◆ Your goal ◆
Emit the exact text of every line from the line with "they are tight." to the line with "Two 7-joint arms", both ends included. No other output is expected.

Sessions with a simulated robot:
--- begin ---

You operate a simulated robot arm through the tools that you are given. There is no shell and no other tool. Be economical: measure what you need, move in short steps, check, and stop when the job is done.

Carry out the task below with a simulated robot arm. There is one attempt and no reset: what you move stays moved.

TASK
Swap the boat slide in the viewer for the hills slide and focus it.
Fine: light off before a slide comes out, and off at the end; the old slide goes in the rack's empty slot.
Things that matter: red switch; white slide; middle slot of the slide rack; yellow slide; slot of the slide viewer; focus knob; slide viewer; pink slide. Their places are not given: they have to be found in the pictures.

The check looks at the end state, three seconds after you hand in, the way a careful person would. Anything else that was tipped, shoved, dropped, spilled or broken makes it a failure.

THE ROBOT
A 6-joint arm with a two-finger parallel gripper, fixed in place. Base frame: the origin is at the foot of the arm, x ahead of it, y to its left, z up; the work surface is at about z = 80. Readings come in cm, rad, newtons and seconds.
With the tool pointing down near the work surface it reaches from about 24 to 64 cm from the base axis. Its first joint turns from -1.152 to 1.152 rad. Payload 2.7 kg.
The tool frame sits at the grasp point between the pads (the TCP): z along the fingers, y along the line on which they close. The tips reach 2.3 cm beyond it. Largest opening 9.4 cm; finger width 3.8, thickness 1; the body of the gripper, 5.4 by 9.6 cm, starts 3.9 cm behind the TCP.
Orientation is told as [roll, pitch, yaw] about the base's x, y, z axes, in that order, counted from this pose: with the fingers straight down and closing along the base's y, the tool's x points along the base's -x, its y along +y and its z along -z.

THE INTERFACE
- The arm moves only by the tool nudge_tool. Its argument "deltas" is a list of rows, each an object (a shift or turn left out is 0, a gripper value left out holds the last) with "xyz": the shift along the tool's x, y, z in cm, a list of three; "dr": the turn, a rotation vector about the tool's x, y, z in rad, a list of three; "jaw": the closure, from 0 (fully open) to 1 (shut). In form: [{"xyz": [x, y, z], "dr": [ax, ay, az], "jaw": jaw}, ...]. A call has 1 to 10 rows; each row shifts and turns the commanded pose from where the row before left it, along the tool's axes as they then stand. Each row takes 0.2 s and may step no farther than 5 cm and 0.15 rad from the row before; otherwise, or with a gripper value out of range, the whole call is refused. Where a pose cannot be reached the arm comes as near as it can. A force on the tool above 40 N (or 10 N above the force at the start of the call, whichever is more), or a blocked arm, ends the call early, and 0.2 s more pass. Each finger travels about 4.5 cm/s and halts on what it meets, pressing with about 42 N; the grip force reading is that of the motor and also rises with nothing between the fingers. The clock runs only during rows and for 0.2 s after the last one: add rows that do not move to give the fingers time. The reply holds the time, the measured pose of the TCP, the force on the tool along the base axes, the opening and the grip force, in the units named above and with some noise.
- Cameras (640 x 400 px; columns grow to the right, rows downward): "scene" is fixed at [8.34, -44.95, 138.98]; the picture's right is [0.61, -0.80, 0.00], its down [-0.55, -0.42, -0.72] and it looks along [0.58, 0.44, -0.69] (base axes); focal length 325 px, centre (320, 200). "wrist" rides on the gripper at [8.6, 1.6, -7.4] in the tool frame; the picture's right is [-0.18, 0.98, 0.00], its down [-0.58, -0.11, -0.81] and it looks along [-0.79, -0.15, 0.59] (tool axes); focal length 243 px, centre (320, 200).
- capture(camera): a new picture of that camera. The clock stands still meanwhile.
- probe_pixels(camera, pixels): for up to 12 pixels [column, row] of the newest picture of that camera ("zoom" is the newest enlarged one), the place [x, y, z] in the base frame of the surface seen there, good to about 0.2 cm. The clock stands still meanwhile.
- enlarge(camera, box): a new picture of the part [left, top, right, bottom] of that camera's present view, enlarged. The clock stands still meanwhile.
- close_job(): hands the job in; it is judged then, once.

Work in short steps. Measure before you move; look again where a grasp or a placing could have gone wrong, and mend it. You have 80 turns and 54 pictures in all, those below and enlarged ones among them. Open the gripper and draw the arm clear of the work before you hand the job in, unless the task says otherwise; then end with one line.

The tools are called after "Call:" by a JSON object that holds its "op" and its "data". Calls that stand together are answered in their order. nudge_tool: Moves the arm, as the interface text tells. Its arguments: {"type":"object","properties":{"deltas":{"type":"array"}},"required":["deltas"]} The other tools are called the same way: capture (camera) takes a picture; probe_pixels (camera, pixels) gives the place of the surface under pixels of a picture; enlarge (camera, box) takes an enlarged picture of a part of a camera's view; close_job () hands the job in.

--- end ---
--- begin ---

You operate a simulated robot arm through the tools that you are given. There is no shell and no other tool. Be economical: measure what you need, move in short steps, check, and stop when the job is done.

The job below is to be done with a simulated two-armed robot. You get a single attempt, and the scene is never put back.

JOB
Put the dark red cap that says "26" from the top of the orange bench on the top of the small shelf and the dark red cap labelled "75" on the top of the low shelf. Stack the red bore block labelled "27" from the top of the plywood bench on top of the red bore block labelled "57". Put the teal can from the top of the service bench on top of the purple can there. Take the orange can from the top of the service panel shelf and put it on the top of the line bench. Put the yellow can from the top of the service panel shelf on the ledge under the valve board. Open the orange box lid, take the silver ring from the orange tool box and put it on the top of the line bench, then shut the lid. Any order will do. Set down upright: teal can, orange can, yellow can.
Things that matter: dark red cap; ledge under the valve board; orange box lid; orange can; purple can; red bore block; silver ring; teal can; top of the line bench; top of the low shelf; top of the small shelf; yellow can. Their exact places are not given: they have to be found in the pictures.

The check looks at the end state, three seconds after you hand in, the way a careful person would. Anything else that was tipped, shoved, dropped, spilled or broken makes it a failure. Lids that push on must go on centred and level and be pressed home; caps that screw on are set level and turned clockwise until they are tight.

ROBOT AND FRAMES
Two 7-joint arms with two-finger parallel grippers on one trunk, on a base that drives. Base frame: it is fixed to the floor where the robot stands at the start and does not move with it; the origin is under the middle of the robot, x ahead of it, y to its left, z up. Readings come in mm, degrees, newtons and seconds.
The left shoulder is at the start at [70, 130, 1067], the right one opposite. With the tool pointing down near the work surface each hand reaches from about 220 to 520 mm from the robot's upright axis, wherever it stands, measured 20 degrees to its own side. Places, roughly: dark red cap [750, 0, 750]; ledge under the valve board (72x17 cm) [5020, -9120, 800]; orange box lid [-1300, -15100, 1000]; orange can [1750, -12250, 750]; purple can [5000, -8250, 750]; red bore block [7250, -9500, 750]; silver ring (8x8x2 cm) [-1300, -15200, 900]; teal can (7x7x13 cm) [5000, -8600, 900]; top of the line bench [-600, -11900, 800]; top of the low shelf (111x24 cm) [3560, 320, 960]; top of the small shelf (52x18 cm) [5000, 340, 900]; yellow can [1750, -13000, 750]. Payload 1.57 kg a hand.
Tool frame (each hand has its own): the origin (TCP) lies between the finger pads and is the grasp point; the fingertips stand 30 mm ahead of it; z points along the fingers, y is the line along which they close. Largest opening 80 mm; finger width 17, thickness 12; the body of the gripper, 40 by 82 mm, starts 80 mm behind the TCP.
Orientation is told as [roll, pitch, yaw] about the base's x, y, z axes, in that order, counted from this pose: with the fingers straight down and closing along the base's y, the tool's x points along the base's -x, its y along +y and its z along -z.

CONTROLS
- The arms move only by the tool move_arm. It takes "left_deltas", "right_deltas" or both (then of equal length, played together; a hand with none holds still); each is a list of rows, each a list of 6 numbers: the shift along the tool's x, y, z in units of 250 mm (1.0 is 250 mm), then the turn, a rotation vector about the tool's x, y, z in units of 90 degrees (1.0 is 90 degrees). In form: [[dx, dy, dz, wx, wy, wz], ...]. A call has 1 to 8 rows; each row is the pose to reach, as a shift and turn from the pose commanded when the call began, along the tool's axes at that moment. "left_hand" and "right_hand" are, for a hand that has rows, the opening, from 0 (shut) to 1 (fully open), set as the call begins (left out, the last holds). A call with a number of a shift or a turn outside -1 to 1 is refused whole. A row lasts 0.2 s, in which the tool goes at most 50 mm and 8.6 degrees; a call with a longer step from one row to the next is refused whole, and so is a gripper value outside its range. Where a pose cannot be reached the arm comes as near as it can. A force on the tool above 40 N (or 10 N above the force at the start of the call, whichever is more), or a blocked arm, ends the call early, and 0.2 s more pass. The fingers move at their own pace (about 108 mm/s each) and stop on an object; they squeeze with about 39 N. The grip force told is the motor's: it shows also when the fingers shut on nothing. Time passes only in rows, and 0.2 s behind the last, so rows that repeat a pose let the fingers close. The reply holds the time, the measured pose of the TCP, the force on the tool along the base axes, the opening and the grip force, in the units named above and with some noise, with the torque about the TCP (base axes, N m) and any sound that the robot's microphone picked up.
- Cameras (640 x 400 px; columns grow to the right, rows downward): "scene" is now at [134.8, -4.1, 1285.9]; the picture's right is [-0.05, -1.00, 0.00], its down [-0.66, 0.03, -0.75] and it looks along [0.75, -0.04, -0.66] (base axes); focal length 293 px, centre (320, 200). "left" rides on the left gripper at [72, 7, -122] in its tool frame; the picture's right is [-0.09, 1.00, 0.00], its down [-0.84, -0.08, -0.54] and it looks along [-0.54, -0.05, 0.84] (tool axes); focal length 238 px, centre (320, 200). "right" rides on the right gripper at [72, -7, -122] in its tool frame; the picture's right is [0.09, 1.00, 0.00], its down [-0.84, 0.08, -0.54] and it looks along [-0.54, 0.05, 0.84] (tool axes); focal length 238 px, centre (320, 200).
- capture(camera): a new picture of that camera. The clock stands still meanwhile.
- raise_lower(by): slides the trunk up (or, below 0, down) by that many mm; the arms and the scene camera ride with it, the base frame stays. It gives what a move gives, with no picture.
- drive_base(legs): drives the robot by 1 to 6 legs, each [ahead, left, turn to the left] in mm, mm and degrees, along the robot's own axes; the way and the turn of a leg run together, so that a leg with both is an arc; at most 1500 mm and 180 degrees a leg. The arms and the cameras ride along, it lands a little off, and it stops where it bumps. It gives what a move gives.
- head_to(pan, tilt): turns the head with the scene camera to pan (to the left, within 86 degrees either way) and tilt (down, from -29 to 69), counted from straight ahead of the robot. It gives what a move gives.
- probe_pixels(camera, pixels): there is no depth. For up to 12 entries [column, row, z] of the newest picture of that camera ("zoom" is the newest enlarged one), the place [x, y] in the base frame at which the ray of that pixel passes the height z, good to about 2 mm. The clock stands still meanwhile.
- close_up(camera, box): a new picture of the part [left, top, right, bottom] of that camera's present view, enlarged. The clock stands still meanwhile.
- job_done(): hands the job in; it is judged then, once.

--- end ---

◆ Exercise solution ◆
The check looks at the end state, three seconds after you hand in, the way a careful person would. Anything else that was tipped, shoved, dropped, spilled or broken makes it a failure. Lids that push on must go on centred and level and be pressed home; caps that screw on are set level and turned clockwise until they are tight.

ROBOT AND FRAMES
Two 7-joint arms with two-finger parallel grippers on one trunk, on a base that drives. Base frame: it is fixed to the floor where the robot stands at the start and does not move with it; the origin is under the middle of the robot, x ahead of it, y to its left, z up. Readings come in mm, degrees, newtons and seconds.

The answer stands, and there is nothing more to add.